Sunday, December 4, 2011

until the day i get married, i can nv fulfill this wish

after watching ojakgyo brothers.

it just seems like yesterday when the time i first dropped tears when i ate at my friend's ai hui house. they were having dinner and i joined them, eating scallops with rice and soup and some other dishes.

it wasnt because the food was outstanding but because their family was too warm and close-knited that even their family dinner feels so warm. i was filled with a mixture of sadness and something else.
knowing that, i swear i will be a responsible parent when i get married and have a child. and have 4 kids!

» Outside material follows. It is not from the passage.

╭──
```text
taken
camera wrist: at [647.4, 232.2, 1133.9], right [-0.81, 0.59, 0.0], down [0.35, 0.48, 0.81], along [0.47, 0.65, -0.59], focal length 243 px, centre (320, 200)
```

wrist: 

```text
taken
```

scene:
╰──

well, that is if i would want to be in one anw, since i have learnt rls brings the worst out of me. nth good came out or rather i turned into a selfish bitch and ya da ya da. maybe i am just not meant to be in one. everything good just disappears. all my good points just vanished and of course so came the bad points.
JNZL

Saturday, December 3, 2011

god

sometimes i think god takes too much credit for the things in life we humans work hard for. when things get down we cant blame god.  because they say god gives us hardship to appreciate things in life or to become a better self. yeah right that only happens if you are able to pick yourself up from ur own pitfall.
JNZL

Friday, December 2, 2011

Alvin


december reminds me of so many things! well except that this december my workload is twice because sch is still ongoing. dam. 

presents, christmas, birthdays, celebrations, mid sem exam, assignments , stress, weight and some muay thai. =)

while typing this post half way, alvin teo was dam random, like me , and asked me to call him. SG TIME :6AM.
newcastle time: 10+pm -__-

but it was so awesome because he have this special line that when i call him i only pay SG rates! LOL. he was so poor thing luh. he say he give his number to so many ppl but no one call him to ask him how is he.

if you are wondering, he is currently studying medicine. this werido call me and read thru extra readings at the same time. LOL, his power of multi-tasking is seriously of a higher level. maybe he has more brain curvatures then me?

hahaha but he told me he was coming back on my birthday which is 15th of dec. so he had to rush out some things i guess. like who doesn't.

but the funny part was when we were talking abt his friends there. apparently sg only mix with SG. hence its true that the jordy's only party and drink alcohol all the time. he mentions that the jordy's ppl must have a flaw in their system. this kind of screwed up ppl also can enter. haha.